■ WRITTEN PROBLEM ■
Could you quote the page extract from "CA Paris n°" up to and including "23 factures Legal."?

■ PAGE EXTRACT ■

— start —

CA Paris, 13e ch. A, 29 juin 1998, n° 97-0792

PARIS

Arrêt

Confirmation

COMPOSITION DE LA JURIDICTION

Président :

M. Guilbaud

Conseillers :

Mme Petit, M. Paris

Avocat :

Me Marière- Lambert.

CA Paris n° 97-0792

29 juin 1998

Rappel de la procédure :

La prévention :

La société X est poursuivie pour avoir, à Paris, courant 1995, effectué un achat ou une vente pour une activité professionnelle en l'espèce des factures de coopération commerciale non identifiables, 13 factures KSC, 33 factures Douwe Egberts, 23 factures Legal.

Le jugement :

Le tribunal, par jugement contradictoire, a :

Déclaré la société X France coupable de facturation non conforme - vente de produit ou prestation de service pour une activité professionnelle,

Faits commis à Paris, courant 1995,

Faits prévus par l'article 31 al. 2, al. 3, al. 4 Ord. 86-1243 du 01-12-1986, réprimés par les articles 314 al. 5, al. 6, 55 al. 1 Ord 86-1243 du 01-12-1986,

Et, en application de ces articles,

L'a condamnée à 300 000 F d'amende,

Dit que la décision était assujettie à un droit fixe de procédure de 600 F dont est redevable chaque condamné.

— end —

■ DATA SEGMENT ■

— start —

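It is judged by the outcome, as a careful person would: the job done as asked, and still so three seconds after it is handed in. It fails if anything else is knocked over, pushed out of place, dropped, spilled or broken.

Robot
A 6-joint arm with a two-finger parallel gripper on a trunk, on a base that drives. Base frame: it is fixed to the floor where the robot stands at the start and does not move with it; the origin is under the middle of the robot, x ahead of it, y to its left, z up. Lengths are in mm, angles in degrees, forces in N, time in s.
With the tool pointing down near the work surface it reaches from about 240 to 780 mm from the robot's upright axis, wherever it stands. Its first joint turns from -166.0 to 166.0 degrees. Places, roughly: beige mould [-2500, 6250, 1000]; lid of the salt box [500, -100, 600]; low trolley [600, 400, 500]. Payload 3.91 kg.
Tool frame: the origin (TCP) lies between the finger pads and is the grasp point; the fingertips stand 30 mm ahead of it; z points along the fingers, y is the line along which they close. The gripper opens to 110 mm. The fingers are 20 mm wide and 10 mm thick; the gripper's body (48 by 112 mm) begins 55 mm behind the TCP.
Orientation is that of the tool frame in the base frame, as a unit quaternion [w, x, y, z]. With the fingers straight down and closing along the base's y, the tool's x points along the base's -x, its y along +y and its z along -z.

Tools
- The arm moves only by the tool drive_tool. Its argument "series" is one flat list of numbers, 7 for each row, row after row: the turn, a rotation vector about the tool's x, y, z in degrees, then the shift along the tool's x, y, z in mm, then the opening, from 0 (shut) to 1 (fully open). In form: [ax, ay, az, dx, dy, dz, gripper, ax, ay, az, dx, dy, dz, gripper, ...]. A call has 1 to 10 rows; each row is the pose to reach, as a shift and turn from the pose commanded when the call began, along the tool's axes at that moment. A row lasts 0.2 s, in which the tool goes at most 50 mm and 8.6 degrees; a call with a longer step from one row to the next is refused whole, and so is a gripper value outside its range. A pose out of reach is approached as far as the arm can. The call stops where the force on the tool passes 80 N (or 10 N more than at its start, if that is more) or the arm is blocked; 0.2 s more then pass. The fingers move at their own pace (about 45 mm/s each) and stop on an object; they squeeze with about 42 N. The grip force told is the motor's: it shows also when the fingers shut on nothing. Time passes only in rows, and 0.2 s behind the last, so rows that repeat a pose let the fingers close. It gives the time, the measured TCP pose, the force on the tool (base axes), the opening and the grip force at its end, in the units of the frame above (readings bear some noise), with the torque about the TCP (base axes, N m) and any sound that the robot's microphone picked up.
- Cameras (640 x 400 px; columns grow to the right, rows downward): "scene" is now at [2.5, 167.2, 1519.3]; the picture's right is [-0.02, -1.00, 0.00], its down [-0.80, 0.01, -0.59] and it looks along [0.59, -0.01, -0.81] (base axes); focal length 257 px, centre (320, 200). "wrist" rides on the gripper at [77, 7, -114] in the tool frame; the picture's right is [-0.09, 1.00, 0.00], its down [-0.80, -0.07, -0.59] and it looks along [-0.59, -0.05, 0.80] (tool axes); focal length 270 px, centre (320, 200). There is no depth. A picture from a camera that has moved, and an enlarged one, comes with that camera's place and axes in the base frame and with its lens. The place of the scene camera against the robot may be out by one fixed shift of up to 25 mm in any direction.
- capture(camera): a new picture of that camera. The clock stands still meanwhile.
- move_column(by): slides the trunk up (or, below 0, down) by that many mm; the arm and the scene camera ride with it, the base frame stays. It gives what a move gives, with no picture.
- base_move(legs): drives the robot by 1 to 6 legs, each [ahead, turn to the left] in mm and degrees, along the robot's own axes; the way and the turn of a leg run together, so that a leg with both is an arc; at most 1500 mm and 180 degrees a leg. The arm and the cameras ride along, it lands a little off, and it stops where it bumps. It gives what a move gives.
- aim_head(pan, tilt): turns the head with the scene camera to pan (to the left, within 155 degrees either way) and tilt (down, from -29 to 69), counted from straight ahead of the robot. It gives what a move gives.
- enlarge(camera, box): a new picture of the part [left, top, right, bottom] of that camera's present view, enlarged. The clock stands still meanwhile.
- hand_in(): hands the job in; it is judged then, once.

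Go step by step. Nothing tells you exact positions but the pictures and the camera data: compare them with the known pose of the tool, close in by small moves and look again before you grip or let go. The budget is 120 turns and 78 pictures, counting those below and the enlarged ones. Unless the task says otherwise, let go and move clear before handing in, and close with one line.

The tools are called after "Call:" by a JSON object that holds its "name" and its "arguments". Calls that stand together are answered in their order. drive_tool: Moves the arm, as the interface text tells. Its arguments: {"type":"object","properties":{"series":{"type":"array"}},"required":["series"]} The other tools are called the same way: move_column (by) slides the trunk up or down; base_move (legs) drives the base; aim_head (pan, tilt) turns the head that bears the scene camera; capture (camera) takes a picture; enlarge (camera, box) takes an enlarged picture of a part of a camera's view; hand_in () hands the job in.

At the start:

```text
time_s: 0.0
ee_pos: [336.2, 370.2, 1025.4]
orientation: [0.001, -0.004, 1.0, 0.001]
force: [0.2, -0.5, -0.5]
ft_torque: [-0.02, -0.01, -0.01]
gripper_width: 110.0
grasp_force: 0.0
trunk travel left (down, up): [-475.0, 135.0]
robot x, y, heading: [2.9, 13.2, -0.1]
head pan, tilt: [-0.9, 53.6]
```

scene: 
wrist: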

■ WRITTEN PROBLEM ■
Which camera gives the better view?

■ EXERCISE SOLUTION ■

— end —

■ EXERCISE SOLUTION ■
CA Paris n° 97-0792

29 juin 1998

Rappel de la procédure :

La prévention :

La société X est poursuivie pour avoir, à Paris, courant 1995, effectué un achat ou une vente pour une activité professionnelle en l'espèce des factures de coopération commerciale non identifiables, 13 factures KSC, 33 factures Douwe Egberts, 23 factures Legal.